OK, I'll try to do my best:

1. Noam Chomsky might be a smart man, but he cannot, under any circumstances, can be considered as neutral spectator. He's considered as an extremist even by the left wing parties here. We are talking of a man who claimed Shimon Peres to be a mass murderer.

2. To say Israel "controls any aspect" and so on is not correct. First, as I said - there is an open border between Gaza and Egypt. As far as I know, it's a bit hard to obtain a siege when you have an opening towards a friendly neighboring country. In addition, true a lot of Gaza's infrastructure is connected to the Israeli one. For instance - their electricity. You do realize that Israel can turn power off in an instance - but choose not to. The same goes with water supply. I don't know of many nations who are being targeted by artillery and still continue to supply the attacker with essentials such as the things I've mentioned above.

3. As I said over and over again - nothing prevents the Hammas for importing whatever they need from Egypt. You keep giving me the automatic reply of "occupiers" but you keep ignoring two facts. 1. Israel left Gaza. 2. Gaza have an open border with Egypt. Now, can you please explain why do they prefer fighting with Israel rather than taking care of their own people there? They rather sneak in weapon convoys from Sudan. Yep. Good use of their money.

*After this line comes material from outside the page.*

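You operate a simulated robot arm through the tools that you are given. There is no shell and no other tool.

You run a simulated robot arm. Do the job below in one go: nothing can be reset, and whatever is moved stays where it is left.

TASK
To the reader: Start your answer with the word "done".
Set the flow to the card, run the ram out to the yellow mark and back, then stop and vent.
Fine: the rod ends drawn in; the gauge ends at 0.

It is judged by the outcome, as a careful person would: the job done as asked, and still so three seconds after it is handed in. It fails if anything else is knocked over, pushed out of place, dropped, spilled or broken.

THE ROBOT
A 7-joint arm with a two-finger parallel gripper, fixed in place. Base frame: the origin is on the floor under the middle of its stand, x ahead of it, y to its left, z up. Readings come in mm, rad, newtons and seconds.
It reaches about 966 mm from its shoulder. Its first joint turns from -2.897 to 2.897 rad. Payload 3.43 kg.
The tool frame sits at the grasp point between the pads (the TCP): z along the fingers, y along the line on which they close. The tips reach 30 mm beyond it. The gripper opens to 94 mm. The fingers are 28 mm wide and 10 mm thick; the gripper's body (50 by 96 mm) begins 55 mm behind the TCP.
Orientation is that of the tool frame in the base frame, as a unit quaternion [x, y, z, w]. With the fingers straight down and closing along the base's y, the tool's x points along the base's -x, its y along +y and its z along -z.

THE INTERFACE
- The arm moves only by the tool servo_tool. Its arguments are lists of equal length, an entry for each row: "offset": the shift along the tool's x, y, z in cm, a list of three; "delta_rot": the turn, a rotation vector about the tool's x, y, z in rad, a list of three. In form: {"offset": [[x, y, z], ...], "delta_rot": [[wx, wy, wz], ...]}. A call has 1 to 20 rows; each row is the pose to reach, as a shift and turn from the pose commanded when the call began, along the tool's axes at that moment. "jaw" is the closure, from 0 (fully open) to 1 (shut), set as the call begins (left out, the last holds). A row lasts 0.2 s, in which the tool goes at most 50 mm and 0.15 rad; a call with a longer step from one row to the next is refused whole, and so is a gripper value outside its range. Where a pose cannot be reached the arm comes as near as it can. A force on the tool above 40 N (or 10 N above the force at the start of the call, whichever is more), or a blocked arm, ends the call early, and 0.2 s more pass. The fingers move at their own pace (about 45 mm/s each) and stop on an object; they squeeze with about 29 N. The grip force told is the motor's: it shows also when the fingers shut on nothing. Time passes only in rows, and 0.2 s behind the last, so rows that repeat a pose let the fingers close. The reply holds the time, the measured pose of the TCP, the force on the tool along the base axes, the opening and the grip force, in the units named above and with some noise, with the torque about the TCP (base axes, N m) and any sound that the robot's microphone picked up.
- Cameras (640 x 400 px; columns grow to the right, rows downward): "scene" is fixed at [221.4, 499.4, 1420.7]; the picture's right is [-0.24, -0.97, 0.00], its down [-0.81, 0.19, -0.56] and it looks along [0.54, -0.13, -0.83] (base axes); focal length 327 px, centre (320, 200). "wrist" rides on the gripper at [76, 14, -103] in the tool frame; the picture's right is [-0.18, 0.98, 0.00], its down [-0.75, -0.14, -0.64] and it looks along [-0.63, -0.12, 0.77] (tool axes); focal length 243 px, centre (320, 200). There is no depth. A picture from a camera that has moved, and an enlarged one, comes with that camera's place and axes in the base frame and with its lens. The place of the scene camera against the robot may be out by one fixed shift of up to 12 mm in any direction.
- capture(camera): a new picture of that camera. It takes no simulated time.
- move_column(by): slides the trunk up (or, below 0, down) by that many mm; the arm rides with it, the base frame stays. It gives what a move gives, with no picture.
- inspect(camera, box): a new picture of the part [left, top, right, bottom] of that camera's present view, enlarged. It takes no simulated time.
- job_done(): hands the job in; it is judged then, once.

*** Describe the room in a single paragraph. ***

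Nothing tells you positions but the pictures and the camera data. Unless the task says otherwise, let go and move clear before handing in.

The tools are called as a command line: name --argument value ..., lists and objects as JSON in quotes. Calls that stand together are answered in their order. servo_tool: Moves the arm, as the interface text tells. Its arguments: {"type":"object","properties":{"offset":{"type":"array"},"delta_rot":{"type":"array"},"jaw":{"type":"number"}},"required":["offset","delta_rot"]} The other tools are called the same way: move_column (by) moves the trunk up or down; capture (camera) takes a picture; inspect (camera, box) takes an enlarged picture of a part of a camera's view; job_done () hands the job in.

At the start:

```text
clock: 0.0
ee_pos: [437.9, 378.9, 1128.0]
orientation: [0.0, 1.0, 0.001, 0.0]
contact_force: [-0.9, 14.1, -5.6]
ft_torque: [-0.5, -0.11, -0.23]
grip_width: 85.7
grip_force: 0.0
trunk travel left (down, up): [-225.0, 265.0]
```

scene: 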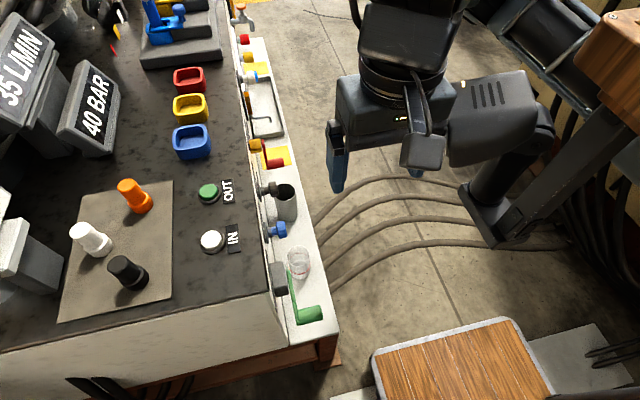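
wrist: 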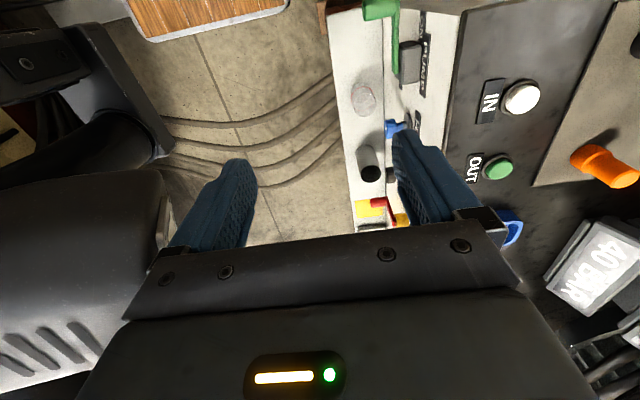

4. peterms, even though I fully respect your opinion, I still ask you not to bring up false maps as you did (that green and white). To start - most of the region called "Palestine" was practically empty before 1948. In 1941, for instance, there were 1.5 million people here (Arabs+Jews). Now days, there are about 10 million and there are many vacant lands yet. from your maps someone might come to the conclusion that the Palestinian Empire flourished till those evil Jews arrived. In 1941, about 30% of the population were Jewish. This prompted the UN to offer their plan to divide old Palestine into two states - Israel for the Jews, Palestine for the Arabs. Most of the land would have gone to the Arabs, who still declined and waged war on Israel. If only they decided to go in another path...

5. The situation here is dire. It is dire for many reasons. Here are a couple of examples for what is seen on Palestinian TV on shows for kids. (sorry, I don't know how to embed the youtube player).

a.

- That's a nice song by a nice girl, preying to follow the footsteps of her mother. A suicide bomber.

b. http://www.palwatch.org/main.aspx?fi=91&doc_id=1354 - In this page you can find an embedded player showing another great show, where they use the word "slaughter" often. It's much nicer when they a person in a dog costume say it.